• _Written instruction_
Please write the passage given out a second time.
═══ Passage given ═══
Surely psychoanalysts still rely on word-association tests. You know, the shrink says a word, and you respond with the first thought that enters your mind.
For example, the reply to dog could be cat or Lassie or Alpo or god spelled backwards or a bad sporting event (as in “That game was a dog”).
I’m not sure what my response to dog would be, but I do know what my gut reaction to George Mason would be, and it sure as heck wouldn’t be Cinderella.
I would shoot back with : Kansas University steeplechaser.
For some reason, every time I hear George Mason I think of that KU trackman from the mid-’70s. His nickname was “Racin’ Mason” and he was pretty good at one of the sport’s most grueling events.
While wearing those distinctive baby-blue-and-hot-pink KU running togs, this George Mason was a Big Eight champion in 1976 and still ranks among the top five KU steeplechasers of all time.
═══ Data ═══
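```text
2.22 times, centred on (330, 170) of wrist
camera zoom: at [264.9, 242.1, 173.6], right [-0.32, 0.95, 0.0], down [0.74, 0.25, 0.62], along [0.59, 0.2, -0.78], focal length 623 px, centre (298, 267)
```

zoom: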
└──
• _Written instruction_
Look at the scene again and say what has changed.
═══
• _Result of this exercise_
Surely psychoanalysts still rely on word-association tests. You know, the shrink says a word, and you respond with the first thought that enters your mind.
For example, the reply to dog could be cat or Lassie or Alpo or god spelled backwards or a bad sporting event (as in “That game was a dog”).
I’m not sure what my response to dog would be, but I do know what my gut reaction to George Mason would be, and it sure as heck wouldn’t be Cinderella.
I would shoot back with : Kansas University steeplechaser.
For some reason, every time I hear George Mason I think of that KU trackman from the mid-’70s. His nickname was “Racin’ Mason” and he was pretty good at one of the sport’s most grueling events.
While wearing those distinctive baby-blue-and-hot-pink KU running togs, this George Mason was a Big Eight champion in 1976 and still ranks among the top five KU steeplechasers of all time.